Anup’s interest in creating things began with origami, at the age of 6. He showed a tremendous amount of interest in the delicate Japanese art; a passion his parents fuelled by giving him books that dealt with the subject and assisting him in entering origami competitions.
A few years later, when he was introduced to computers, it was his Origami skills that helped him understand dimensions and proportions and developed his interest in 3D animation and designing on computers.
Once this happened, there was no looking back.
Anup began to delve deep into the computer programming world, in Class 5. With the aid of a private tutor, he learnt languages like Oracle, SQL, etc. Parallel to this, the young lad also had a small lab at home, where he would tinker with electronics. He would take things apart, put them back together, and create small sensors or alarms using his tools. This avid interest in computer programming saw him dive into basic software design and networking.
At the age of 14, Anup became the world’s youngest person to give Microsoft certification exams—the MCDBA, MCSD and MCSE. These are exams usually given by engineering graduates, but the teenager went ahead. He did well, as is evident from the hand-written congratulatory note that Bill Gates sent him.

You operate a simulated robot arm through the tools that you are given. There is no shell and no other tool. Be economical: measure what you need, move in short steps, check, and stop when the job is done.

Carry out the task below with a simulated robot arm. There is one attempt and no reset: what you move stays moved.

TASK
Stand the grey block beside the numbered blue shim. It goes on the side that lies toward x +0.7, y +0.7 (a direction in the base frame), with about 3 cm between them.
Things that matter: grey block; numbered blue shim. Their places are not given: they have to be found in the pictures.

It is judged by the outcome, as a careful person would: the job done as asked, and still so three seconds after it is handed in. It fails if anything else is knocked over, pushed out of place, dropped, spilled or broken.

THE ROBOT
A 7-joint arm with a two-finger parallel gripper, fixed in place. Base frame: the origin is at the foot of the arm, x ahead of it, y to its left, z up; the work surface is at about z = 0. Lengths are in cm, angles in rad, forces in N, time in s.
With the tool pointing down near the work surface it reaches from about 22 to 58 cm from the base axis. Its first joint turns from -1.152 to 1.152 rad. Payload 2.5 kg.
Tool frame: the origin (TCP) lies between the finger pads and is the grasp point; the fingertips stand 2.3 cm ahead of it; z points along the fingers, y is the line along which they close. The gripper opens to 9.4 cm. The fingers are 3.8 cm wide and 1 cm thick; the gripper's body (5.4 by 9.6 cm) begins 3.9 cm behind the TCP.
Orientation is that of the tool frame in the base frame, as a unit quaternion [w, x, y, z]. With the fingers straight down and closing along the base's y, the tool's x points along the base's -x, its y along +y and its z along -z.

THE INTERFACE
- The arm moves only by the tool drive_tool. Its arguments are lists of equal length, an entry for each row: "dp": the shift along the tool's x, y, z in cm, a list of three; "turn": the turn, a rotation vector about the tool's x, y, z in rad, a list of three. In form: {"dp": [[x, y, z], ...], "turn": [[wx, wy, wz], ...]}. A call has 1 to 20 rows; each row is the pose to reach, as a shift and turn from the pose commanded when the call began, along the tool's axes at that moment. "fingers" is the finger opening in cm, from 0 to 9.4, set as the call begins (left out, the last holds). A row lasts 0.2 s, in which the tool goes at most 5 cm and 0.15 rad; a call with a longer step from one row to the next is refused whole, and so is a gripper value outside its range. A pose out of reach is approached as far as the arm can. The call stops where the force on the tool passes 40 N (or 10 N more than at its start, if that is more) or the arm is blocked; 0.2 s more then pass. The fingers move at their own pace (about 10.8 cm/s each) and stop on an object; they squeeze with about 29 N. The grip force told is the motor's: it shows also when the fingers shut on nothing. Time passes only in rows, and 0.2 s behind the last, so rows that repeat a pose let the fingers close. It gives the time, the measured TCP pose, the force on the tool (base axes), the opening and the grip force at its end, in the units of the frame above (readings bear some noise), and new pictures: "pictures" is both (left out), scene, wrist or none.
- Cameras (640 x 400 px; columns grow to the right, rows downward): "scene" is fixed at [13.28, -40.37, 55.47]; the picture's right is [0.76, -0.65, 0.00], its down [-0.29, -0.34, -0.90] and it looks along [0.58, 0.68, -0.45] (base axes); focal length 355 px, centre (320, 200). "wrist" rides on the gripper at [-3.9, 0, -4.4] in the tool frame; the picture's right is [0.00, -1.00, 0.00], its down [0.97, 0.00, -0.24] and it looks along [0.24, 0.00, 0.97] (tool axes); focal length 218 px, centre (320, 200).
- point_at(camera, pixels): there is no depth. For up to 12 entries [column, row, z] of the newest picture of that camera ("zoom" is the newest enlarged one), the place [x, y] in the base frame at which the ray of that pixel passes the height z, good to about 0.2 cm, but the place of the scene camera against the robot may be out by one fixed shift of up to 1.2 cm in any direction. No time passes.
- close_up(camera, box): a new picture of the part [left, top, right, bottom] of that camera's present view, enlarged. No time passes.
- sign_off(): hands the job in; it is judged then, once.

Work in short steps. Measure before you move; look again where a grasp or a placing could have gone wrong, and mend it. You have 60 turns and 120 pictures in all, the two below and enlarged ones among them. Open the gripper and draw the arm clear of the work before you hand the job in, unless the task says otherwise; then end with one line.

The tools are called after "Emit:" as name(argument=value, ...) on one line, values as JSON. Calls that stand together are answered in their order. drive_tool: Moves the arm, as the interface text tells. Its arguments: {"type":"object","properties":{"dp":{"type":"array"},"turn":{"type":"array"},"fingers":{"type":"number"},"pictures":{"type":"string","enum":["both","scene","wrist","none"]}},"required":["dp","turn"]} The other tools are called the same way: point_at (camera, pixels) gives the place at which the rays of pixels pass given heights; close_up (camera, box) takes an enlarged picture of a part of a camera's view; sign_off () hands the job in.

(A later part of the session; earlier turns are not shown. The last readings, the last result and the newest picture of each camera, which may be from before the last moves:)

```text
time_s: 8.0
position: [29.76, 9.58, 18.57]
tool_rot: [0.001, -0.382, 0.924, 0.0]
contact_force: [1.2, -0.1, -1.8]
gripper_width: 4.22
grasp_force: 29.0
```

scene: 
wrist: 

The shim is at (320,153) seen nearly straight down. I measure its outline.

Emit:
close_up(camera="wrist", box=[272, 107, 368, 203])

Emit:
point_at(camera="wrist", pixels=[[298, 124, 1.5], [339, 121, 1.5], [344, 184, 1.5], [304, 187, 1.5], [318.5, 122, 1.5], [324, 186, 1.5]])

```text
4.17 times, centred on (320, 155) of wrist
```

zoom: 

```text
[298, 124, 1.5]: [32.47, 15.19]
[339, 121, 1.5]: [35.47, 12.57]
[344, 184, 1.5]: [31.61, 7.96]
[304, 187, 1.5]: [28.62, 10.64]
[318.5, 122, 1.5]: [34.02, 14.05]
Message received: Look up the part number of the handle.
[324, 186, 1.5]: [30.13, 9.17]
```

This way, Anup carried on fuelling his interest. He was studying in Class 10 at the Loyola High School in Pune when he realised that survival in the IT industry required innovation. Building something was the need of the hour.
Hence in Class X, when most students hunker down for board exams, Anup founded his first company.
‘Techno Karma Labs.’ High-performance computing and wireless mesh networks-topics pertinent today were being explored by Anup, at the age of 14.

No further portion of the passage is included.